→ **Short exercise 1**
In the listing that follows, the range to quote begins at the line that has "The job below" and ends after the line that has "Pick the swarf"; quote it verbatim and add nothing. Use a numbered list and skip empty lines.

→ **Text to read**
--------------------------------------------------

There's a lot of people licensed in Canada to help people with U.S. immigration or U.S. investing. But you still need a U.S. contact. 

“I have colleagues on my team that are licensed in the U.S. and Canada, so they're tax experts on both sides of the border,” Lauren says. “To me that's the best way to go because it's seamless.”

At the end of the day, the Limited Partnership structure is the ideal structure to avoid and minimize your taxes. 

Is the LP/Land Trust taxed by the CRA as foreign income?

“The CRA will tax the entity," Laura says. "That's why the structure is so important because if you set it up this way your tax liability is going to be minimized. But this is definitely a question for your tax advisor."

What about owning multiple properties? Should investors repeat the structure for each property?

“Typically what we want to do is hold no more than $500,000 in equity in any one Limited Partnership structure,” Scott advises. “If we're underneath that threshold (assuming all these assets are inside of the same state), then what we'll do is we'll just create additional Land Trusts and hold additional properties underneath the additional Land Trusts.”

If an investor faces a lawsuit against one asset inside of one Limited Partnership, the litigant can target all of the assets held there. This is why we cap the amount of equity at $500,000. 

“If you're risk averse, you can lower this $500,000 threshold and hold fewer properties in the LP. Or if you're buying multiple assets in different states, you do one Limited Partnership per state”

What does the Limited Partnership structure cost? Along with the LLCs, they can cost between $4,500 to $12,000. On the Canadian side of things you have to consider the taxes as a primary concern because the taxes will always outweigh the costs of additional structuring.canadian investor - patriotic usa image

Does Limited Partnership mean passive or active investing?

Limited Partnerships are a type of entity structure that allow you to own active investments (flipping for example). It can also allow passive investments (for example, single family homes that you’re leasing out and typically holding those for more than a year).

--------------------------------------------------

→ **Data excerpt**
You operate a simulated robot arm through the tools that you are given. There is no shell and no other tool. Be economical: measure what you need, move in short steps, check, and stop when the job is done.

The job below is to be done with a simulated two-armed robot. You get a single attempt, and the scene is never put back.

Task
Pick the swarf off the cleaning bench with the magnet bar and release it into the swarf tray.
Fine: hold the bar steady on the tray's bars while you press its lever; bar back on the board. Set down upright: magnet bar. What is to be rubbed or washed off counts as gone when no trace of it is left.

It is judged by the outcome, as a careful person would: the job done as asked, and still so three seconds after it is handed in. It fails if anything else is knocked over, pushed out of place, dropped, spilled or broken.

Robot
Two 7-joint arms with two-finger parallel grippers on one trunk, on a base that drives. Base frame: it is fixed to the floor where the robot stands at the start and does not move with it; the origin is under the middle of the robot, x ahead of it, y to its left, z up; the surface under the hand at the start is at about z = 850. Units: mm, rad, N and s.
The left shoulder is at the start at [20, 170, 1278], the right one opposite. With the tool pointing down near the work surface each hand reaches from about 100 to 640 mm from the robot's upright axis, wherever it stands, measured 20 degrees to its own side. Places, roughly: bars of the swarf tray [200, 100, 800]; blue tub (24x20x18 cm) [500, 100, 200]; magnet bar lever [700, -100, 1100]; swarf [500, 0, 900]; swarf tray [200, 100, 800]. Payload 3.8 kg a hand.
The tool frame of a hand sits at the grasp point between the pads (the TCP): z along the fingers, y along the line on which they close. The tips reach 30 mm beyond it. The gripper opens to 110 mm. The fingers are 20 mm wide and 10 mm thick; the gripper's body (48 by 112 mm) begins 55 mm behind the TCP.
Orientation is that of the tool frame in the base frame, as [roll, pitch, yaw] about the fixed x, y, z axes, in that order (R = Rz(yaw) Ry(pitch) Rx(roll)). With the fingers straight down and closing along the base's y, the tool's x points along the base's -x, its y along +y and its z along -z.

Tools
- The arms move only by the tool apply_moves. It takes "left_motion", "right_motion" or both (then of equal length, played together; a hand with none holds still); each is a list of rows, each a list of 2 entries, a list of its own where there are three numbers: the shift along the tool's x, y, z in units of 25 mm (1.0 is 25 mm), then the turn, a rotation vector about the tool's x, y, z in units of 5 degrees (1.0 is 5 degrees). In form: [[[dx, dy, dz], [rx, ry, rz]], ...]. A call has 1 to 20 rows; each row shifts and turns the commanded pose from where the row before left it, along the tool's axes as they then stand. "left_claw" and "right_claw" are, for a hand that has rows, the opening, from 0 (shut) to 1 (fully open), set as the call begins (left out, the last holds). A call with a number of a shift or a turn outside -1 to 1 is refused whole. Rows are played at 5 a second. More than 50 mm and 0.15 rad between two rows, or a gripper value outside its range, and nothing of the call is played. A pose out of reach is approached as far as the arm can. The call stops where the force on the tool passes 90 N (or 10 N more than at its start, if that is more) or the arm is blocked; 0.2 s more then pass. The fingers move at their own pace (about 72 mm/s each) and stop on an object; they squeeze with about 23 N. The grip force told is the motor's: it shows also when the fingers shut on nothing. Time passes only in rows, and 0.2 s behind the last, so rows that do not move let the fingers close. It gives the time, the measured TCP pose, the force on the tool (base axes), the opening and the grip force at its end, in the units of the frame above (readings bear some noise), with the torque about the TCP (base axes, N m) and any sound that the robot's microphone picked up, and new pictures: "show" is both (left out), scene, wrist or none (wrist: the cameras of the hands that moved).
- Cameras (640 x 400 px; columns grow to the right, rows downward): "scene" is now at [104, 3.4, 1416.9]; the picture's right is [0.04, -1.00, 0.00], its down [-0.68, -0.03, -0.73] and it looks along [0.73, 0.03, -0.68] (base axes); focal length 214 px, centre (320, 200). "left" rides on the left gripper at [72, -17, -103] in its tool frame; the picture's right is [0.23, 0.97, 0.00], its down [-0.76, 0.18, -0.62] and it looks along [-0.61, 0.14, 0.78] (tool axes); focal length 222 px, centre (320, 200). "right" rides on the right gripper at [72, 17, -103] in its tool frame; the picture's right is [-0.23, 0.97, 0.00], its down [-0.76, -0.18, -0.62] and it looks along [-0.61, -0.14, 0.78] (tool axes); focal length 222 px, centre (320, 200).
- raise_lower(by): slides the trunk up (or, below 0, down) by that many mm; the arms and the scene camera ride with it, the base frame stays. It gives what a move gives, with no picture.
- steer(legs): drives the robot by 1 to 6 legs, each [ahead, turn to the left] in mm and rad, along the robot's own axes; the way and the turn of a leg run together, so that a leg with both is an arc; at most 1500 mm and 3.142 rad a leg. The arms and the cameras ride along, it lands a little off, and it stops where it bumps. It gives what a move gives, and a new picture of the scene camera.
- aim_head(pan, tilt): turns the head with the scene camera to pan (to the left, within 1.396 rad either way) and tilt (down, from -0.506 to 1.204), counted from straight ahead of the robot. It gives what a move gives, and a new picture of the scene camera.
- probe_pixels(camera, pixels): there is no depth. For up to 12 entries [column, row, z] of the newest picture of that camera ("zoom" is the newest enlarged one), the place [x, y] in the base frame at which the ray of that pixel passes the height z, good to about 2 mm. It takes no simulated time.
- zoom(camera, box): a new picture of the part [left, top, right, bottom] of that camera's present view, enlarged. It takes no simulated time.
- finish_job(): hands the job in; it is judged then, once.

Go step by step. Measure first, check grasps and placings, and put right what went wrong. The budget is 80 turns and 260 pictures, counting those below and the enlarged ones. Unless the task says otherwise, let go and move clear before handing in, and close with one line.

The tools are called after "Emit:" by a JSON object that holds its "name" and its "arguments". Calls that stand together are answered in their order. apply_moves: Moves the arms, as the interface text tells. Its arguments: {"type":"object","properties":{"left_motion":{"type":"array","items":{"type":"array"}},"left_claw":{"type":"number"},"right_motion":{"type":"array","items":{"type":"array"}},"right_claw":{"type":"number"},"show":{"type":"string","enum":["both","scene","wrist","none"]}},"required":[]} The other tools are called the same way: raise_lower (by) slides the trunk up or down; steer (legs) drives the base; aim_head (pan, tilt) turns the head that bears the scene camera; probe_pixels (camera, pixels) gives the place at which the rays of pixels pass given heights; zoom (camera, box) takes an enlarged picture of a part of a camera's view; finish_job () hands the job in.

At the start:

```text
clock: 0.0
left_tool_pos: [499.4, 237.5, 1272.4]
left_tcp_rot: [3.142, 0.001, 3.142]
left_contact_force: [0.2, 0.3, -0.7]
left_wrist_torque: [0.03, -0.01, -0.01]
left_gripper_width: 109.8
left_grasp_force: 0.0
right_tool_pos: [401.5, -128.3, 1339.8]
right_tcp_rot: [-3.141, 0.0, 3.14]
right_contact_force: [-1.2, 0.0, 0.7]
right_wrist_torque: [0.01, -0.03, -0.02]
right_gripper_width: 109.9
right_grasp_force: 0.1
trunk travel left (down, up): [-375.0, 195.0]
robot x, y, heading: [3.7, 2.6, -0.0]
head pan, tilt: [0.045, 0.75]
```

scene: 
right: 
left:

--------------------------------------------------

→ **Short exercise 2**
Your answer is an exact copy of the text to read.

→ **Complete answer 1**
1. The job below is to be done with a simulated two-armed robot. You get a single attempt, and the scene is never put back.
2. Task
3. Pick the swarf off the cleaning bench with the magnet bar and release it into the swarf tray.

→ **Complete answer 2**
There's a lot of people licensed in Canada to help people with U.S. immigration or U.S. investing. But you still need a U.S. contact. 

“I have colleagues on my team that are licensed in the U.S. and Canada, so they're tax experts on both sides of the border,” Lauren says. “To me that's the best way to go because it's seamless.”

At the end of the day, the Limited Partnership structure is the ideal structure to avoid and minimize your taxes. 

Is the LP/Land Trust taxed by the CRA as foreign income?

“The CRA will tax the entity," Laura says. "That's why the structure is so important because if you set it up this way your tax liability is going to be minimized. But this is definitely a question for your tax advisor."

What about owning multiple properties? Should investors repeat the structure for each property?

“Typically what we want to do is hold no more than $500,000 in equity in any one Limited Partnership structure,” Scott advises. “If we're underneath that threshold (assuming all these assets are inside of the same state), then what we'll do is we'll just create additional Land Trusts and hold additional properties underneath the additional Land Trusts.”

If an investor faces a lawsuit against one asset inside of one Limited Partnership, the litigant can target all of the assets held there. This is why we cap the amount of equity at $500,000. 

“If you're risk averse, you can lower this $500,000 threshold and hold fewer properties in the LP. Or if you're buying multiple assets in different states, you do one Limited Partnership per state”

What does the Limited Partnership structure cost? Along with the LLCs, they can cost between $4,500 to $12,000. On the Canadian side of things you have to consider the taxes as a primary concern because the taxes will always outweigh the costs of additional structuring.canadian investor - patriotic usa image

Does Limited Partnership mean passive or active investing?

Limited Partnerships are a type of entity structure that allow you to own active investments (flipping for example). It can also allow passive investments (for example, single family homes that you’re leasing out and typically holding those for more than a year).